The ‘adventure’ element comes in the form of activities such as sea kayaking, hiking or white water rafting.

The five night adventures include a more detailed look at what manhood is all about, contrasting the “conventional man” – a man who “just exists” and in many ways is still a boy in the selfish way he perceives the world – with the “authentic man” – a “life-giving spirit” who puts others first.

They look at the four marks of a “real” man – a man who rejects passivity, accepts responsibility, leads courageously and expects God’s greater reward.
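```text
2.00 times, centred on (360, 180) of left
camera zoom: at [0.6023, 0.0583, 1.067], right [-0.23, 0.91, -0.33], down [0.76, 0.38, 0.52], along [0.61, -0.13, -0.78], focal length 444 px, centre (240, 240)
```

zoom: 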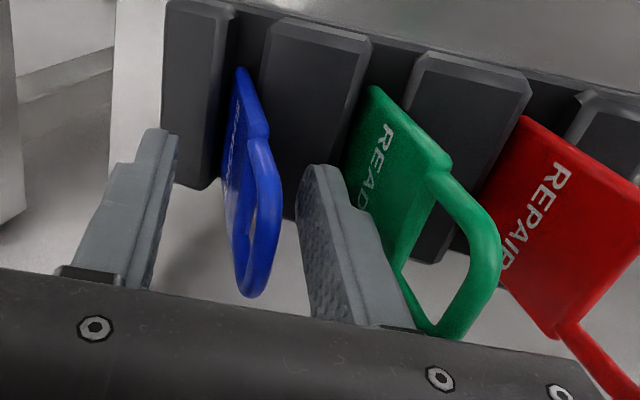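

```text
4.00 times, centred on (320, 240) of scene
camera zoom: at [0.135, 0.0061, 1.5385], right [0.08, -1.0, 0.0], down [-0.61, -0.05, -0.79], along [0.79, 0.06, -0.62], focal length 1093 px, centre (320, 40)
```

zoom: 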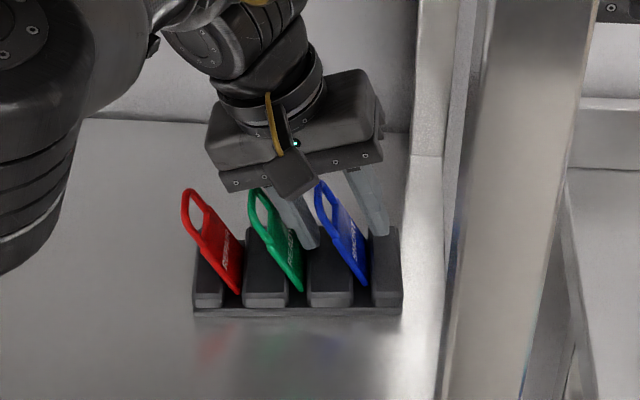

“It gives them four little keys that they can talk to their dad about,” Mr Lewis says.

The adventures also involve fathers publicly commending their sons and calling them up or initiating them into the next phase of their lives – a process modelled on a longer rite-of-passage he himself had previously undertaken with his eldest son, Brandon.

Mr Lewis says that one of the things which spurs him on is a vision he had of one of his sons speaking to him in 20 years time, saying: ‘Dad, the world’s in a real mess, isn’t it?’ 

“And me saying ‘Yes, son, it sure it.’ And then him hitting me between the eyes by saying ‘Dad, what did you do? Did you do anything to help turn that around?’ And me being at a loss, saying ‘Well, no, the problem was just too big’.”

“So I guess that was the other inspiration, in a sense – not just my relationship with my dad but my relationship with my sons and what they thought of mel; how are they going to remember me when it’s my turn to pass on; what kind of legacy am I leaving?”

Mr Lewis says he wants to see the next generation of men have a much deeper understanding of what it is to be a man.

“One of the questions I love to ask men is ‘When did you become a man?’ and…most people can’t answer it and when they do, it’s all kinds of flimsy sort of answers. 

“What would it be like to have a 13, 14, 15, 16, 17 or 40-year-old man come to an understanding of what that is and then actually have dad announce that over him, proclaim that over him, and invite him into being a man with a vision for what that entails?

“If we don’t have a definition, if we don’t have a vision of who we’re meant to be, then we’re just going to be wandering aimlessly. Proverbs says that without vision the people perish.”